The positivist ‘Church of Humanity’ was established by philosopher Richard Congreve at 19 Chapel Street (now 20 Rugby Street) in Bloomsbury in 1870. A devotee of Auguste Comte, Congreve sought to celebrate the achievements of humankind through secular ritual, predating later efforts by the Ethical societies. The freethinking Harriet Martineau had played a significant role in popularising Comte’s ideas in England, with her 1853 translation of his Cours de philosophy positive, and the Bloomsbury location provided the first proper home for the London Positivist Society, founded three years earlier.
Initially described as the Positivist School, Chapel Street hosted meetings of the Society, secular ceremonies in the positivist tradition, as well as a library and a school. Following a break with others in the group in 1878, Congreve was left to run the centre alone, the breakaway contingent founding a new hall at Fetter Lane. From this point onwards, Congreve introduced increasing levels of ritual, of the kind which led some – notably T.H. Huxley – to decry positivism as ‘Catholicism minus Christianity’. Congreve eventually renamed his site the ‘Church of Humanity’.

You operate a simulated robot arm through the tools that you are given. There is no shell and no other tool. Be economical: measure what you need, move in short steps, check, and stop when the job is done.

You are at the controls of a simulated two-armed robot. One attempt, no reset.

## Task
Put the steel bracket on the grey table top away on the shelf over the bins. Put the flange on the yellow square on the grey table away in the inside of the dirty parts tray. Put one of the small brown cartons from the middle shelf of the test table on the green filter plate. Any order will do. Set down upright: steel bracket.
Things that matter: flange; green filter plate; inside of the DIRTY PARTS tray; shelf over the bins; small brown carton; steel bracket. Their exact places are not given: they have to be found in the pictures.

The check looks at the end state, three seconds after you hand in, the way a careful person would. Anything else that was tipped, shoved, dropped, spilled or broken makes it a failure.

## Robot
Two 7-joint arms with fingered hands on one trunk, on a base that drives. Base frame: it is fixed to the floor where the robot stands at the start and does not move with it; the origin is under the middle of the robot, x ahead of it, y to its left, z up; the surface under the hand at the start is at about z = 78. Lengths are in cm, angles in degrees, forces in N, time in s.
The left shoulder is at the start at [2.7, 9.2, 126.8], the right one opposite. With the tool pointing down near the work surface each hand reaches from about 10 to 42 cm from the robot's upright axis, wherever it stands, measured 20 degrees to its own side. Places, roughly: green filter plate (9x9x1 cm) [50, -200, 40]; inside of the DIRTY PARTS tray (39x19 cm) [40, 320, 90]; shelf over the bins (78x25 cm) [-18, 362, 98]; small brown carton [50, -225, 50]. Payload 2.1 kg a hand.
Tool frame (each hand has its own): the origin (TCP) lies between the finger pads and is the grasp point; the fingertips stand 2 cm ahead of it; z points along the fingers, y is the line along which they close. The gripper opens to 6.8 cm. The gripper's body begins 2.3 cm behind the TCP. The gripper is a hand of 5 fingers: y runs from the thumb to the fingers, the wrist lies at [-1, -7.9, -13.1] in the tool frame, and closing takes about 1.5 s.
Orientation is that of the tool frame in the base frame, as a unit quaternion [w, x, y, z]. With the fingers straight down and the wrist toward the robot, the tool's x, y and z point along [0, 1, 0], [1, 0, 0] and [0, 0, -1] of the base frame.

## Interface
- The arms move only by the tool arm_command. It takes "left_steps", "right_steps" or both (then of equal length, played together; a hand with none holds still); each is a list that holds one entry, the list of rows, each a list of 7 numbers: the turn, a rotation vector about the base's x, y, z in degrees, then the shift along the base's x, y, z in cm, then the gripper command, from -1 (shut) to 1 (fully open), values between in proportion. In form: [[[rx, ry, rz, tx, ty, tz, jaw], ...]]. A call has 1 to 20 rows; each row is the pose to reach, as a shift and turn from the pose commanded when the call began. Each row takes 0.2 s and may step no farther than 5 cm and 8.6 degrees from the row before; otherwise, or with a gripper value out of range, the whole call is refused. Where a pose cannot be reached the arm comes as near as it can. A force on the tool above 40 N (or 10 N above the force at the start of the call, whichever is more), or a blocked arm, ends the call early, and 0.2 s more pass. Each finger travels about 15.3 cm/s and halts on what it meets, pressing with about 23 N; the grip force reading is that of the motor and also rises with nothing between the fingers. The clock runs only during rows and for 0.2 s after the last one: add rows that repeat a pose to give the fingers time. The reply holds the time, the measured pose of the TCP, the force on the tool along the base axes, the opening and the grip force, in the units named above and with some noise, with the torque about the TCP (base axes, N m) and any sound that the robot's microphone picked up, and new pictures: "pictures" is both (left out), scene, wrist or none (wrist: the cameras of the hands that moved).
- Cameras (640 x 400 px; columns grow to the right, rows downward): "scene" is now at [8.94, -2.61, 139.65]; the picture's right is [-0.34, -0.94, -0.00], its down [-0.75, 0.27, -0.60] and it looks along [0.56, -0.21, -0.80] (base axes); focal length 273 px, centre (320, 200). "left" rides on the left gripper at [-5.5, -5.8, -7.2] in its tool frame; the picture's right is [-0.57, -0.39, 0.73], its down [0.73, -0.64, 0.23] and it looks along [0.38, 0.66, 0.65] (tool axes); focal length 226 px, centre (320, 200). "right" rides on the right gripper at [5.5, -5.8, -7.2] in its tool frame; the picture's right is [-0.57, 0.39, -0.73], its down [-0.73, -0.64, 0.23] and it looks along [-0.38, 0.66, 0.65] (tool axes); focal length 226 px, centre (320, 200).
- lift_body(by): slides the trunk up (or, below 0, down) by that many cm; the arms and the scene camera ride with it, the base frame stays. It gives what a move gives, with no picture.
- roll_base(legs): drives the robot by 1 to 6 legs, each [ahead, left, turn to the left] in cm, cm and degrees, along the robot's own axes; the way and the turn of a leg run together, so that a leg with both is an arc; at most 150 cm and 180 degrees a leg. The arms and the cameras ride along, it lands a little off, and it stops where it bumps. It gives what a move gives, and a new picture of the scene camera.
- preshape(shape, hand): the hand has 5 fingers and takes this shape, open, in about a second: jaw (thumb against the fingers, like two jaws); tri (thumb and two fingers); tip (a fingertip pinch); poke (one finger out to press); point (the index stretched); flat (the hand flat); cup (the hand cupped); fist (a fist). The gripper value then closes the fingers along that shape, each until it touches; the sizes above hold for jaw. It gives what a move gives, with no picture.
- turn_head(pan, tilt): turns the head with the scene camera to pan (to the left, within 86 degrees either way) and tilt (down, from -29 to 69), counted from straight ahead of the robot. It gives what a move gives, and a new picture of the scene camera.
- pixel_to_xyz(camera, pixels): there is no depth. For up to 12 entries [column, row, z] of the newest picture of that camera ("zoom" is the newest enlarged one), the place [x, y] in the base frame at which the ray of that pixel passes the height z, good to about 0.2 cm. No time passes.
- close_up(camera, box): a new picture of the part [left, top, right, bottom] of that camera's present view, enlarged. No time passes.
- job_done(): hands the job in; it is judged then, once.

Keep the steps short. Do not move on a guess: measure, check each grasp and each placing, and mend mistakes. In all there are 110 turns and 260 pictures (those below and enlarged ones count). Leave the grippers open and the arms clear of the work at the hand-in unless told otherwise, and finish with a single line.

Following Congreve’s death in 1899, leadership of the Church was taken on by Henry Crompton, a Liverpool-born barrister, whose brother founded the Liverpool Church of Humanity. Crompton, like his predecessor, lectured on social and moral subjects at the chapel, and was also active in efforts towards reform. His Dictionary of National Biography entry notes that he:
sedulously applied his principles to public questions. He was always active to protest against international injustice and the oppression of weaker races. He served on the Jamaica committee, formed to prosecute Governor Eyre in 1867; worked for the admission of women to the lectures at University College; was untiring in efforts for the improvement and just administration of the criminal law; and gave strenuous and useful support to the trade unions in their struggle to reform the labour laws.
In spite of Crompton’s efforts, the popularity of positivism and of the Church of Humanity declined in the early decades of the 19th century. The separate factions of the London movement reunited in 1916, and were based at the Chapel Street premises until 1932, when the Church of Humanity closed for good.